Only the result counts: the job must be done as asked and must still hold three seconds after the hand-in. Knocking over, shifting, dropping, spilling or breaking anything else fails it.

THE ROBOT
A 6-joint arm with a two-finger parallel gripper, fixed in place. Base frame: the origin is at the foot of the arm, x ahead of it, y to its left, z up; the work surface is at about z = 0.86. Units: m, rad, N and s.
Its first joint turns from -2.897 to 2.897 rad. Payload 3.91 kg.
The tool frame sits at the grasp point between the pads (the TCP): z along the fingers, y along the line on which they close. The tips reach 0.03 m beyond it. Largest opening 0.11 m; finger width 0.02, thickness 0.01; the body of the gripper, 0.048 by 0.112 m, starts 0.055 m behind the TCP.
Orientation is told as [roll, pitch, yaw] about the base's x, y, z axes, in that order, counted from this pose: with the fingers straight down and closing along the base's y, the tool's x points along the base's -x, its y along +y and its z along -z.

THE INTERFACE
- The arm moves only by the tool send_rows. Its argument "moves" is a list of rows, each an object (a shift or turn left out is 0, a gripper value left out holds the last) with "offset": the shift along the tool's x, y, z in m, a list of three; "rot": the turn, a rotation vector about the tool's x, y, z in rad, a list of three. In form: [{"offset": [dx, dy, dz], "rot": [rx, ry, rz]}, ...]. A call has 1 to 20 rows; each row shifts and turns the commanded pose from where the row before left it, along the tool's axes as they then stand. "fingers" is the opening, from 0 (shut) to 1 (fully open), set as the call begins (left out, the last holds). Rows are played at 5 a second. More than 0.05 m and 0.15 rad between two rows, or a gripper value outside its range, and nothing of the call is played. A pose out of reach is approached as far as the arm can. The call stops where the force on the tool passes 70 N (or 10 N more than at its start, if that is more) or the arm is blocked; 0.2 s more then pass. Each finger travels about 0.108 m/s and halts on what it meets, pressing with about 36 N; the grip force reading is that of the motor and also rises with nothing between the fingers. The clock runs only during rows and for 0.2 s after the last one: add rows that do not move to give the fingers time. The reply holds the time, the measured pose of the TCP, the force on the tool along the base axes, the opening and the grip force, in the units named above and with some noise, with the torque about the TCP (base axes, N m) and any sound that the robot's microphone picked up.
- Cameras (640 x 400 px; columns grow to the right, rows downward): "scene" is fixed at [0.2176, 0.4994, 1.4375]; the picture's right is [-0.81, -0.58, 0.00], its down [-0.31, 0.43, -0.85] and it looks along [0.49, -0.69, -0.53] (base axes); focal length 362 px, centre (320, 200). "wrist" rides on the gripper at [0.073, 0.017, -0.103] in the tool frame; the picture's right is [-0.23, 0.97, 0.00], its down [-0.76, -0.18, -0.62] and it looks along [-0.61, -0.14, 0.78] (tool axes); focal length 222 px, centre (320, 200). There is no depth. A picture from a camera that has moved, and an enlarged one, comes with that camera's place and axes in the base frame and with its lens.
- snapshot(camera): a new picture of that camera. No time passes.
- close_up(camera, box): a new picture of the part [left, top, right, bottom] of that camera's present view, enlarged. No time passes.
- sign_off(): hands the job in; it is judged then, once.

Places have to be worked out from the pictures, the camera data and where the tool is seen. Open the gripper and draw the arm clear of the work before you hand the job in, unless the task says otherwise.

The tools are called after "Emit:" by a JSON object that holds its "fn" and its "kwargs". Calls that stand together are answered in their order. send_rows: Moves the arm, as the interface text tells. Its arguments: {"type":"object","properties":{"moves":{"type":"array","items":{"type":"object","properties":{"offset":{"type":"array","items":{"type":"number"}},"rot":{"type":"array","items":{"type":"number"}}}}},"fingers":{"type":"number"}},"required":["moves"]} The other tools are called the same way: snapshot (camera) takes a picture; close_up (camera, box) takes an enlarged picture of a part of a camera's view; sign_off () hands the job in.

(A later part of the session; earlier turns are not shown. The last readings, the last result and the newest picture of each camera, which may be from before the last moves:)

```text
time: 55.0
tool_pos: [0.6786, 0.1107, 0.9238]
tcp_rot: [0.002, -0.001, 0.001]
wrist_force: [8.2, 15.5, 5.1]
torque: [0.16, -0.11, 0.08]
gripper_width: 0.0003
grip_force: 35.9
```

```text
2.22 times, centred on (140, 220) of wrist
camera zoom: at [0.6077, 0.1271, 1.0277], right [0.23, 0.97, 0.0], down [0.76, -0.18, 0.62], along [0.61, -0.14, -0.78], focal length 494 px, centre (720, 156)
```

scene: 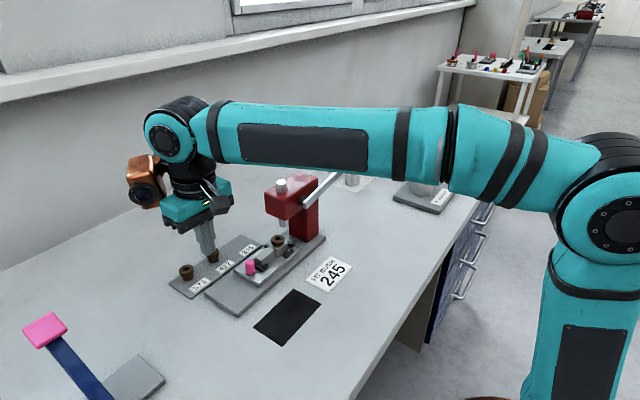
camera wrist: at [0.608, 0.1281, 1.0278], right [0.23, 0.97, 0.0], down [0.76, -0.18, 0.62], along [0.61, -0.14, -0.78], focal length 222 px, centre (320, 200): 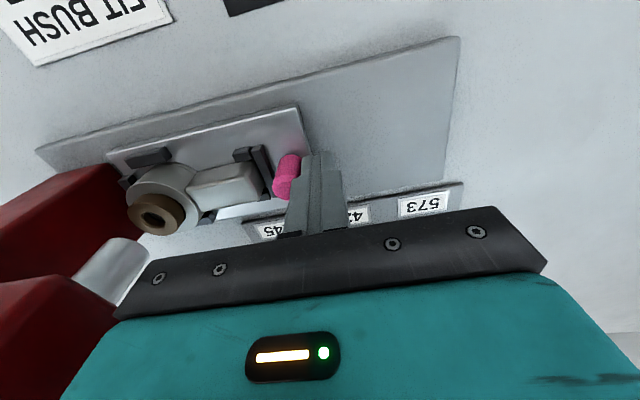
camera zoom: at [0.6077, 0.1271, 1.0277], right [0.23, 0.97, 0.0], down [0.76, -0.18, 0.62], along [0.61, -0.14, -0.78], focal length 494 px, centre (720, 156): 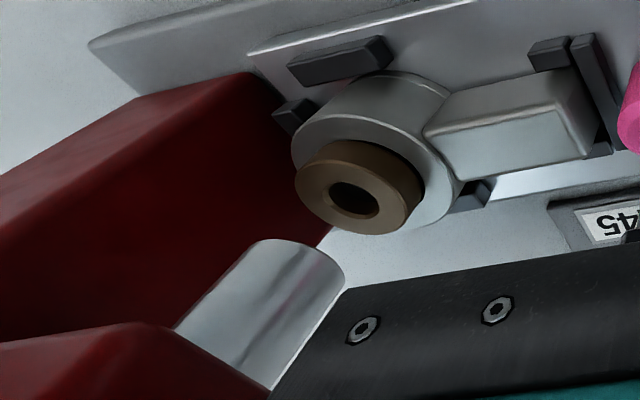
□ □ □ □ □
Gather each line from the listing above that holds "joint".

A 6-joint arm with a two-finger parallel gripper, fixed in place. Base frame: the origin is at the foot of the arm, x ahead of it, y to its left, z up; the work surface is at about z = 0.86. Units: m, rad, N and s.
Its first joint turns from -2.897 to 2.897 rad. Payload 3.91 kg.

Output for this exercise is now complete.